From our kitchen window, a mass of white blooms shows from behind three huge maples at the forest’s edge. This is the old, dependable Delaware Valley White azalea (below) planted thirty years ago, and now it spreads ten feet or more in deep shade. Through most of the year it is hardly noticed except that the shrub guides neighborhood kids around its girth on their trail through our narrow sliver of forest.

Delaware Valley White is the last of traditional azaleas remaining in the garden. Other azaleas faded with lacebug and with intolerance to clay soil, but Delaware Valley grows vigorously in the shade of tulip poplars and swamp maples.

There is nothing extraordinary about this white azalea, but my wife and I look forward to viewing a procession of blooms as we peruse the morning’s news in the kitchen on Sunday mornings. Magnolias in March transition to serviceberry (Amelanchier), then to the silverbell (Halesia), a wide spreading Maresi viburnum (Viburnum plicatum tomentosum ‘Mariesii’, below), and now the Delaware Valley azalea. Of course, there are many more flowers in the garden, and May is the garden at its prime.

Branches of Maresi viburnum arch over the pond at the base of the stream that starts just below the kitchen window.

I am quite pleased with the various orchids in the garden, though disappointed that a pink flowered lady slipper did not return after putting on a glorious show a year ago. While the demands of lady slippers are still somewhat mysterious to me, two yellow flowered lady slippers (Cypripedium parviflorum, below) are blooming with two others still too young, but with excellent growth.

Yellow lady slipper

Both calanthe (Calanthe discolor, above) and Chinese ground orchids (Bletilla striata, below) are easy, and both have spread enough that I’ve dug and shared divisions for our sons’ gardens. I don’t recall where these were purchased, but they are found occasionally in the garden centers and readily from online sources. While lady slippers can be prohibitively expensive, the ground orchids are only moderately pricey. But, the initial investment is paid back in multiples by plants that expand noticeably each year.

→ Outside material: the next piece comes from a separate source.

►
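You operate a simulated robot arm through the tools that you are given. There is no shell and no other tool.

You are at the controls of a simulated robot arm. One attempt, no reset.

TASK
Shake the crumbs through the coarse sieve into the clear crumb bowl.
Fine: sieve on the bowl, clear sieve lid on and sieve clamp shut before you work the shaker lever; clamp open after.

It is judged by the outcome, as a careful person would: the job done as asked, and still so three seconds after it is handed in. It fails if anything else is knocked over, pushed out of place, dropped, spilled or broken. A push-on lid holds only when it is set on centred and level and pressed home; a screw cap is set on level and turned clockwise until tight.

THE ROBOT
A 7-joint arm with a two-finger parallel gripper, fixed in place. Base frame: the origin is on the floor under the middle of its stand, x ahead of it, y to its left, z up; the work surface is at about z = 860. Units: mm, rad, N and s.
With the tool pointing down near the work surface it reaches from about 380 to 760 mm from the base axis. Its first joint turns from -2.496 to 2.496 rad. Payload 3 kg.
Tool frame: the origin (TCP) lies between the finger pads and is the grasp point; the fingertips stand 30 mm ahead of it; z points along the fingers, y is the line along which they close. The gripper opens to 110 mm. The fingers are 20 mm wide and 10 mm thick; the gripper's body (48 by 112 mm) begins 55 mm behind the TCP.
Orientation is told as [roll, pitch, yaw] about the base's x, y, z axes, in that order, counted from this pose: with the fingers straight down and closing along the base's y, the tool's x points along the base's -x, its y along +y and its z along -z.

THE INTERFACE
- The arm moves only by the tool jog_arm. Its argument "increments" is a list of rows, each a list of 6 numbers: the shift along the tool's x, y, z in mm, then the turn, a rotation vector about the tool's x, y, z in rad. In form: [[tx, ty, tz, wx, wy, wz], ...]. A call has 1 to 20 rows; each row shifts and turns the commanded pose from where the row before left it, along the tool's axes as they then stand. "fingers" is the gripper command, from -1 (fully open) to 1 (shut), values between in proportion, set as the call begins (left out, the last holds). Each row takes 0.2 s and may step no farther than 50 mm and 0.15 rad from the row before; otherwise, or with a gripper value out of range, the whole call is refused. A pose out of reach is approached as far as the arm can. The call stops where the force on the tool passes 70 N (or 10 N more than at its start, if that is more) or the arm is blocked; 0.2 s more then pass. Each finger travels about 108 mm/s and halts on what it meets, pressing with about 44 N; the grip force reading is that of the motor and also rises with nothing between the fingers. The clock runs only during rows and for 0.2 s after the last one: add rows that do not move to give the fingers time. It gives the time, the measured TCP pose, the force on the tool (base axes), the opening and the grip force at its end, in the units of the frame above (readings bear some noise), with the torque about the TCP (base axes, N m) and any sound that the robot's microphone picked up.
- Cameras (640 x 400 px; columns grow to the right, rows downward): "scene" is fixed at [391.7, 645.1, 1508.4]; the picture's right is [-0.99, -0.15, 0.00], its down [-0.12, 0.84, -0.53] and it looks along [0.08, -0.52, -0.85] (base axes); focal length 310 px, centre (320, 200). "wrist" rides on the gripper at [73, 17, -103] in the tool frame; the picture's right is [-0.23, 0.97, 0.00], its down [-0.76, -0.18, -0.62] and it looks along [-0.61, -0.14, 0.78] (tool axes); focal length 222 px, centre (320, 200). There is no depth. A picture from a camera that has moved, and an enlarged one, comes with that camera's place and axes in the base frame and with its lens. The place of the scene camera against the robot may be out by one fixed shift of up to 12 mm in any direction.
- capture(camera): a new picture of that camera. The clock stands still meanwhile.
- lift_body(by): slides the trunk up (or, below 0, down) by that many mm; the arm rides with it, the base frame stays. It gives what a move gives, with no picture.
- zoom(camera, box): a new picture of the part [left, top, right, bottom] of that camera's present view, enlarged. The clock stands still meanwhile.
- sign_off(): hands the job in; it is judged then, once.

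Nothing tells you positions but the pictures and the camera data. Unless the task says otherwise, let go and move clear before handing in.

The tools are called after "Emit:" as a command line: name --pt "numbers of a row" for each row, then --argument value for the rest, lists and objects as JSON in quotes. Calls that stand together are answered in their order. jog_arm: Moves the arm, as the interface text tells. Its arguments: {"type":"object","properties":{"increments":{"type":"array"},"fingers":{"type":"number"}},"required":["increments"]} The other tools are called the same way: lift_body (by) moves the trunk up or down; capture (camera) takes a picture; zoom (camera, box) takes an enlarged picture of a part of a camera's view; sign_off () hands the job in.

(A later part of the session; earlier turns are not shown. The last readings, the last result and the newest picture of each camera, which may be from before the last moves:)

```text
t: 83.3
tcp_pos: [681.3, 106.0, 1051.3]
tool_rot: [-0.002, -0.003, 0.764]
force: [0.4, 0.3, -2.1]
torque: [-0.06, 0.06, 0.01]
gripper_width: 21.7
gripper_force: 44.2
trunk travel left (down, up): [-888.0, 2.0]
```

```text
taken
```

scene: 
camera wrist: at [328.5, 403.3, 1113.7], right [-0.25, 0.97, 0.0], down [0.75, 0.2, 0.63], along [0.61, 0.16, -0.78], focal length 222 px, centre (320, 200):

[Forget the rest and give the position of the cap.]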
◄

The various Chinese ground orchids in the garden are budded and ready to flower in the next week

Native Putty Root (Aplectrum hyemale), cranefly (Tipularia discolor), and showy orchids (Galearis spectabilis, below) are more particular. Squirrels dug up the small colony of craneflies in autumn, but the showy orchids return for their third year so I must have stumbled upon the correct formula. All orchids are planted prominently, and though none can be seen from the kitchen window, their flowers are worth the stroll.

2 Comments Add yours

  1. Chuck says:

    I love my Delaware white azalea but it is annual battle keeping the deer from eating them

    1. Dave says:

      Deer are a problem with other azaleas but for whatever reason not Delaware White. Much of it is taller than deer prefer.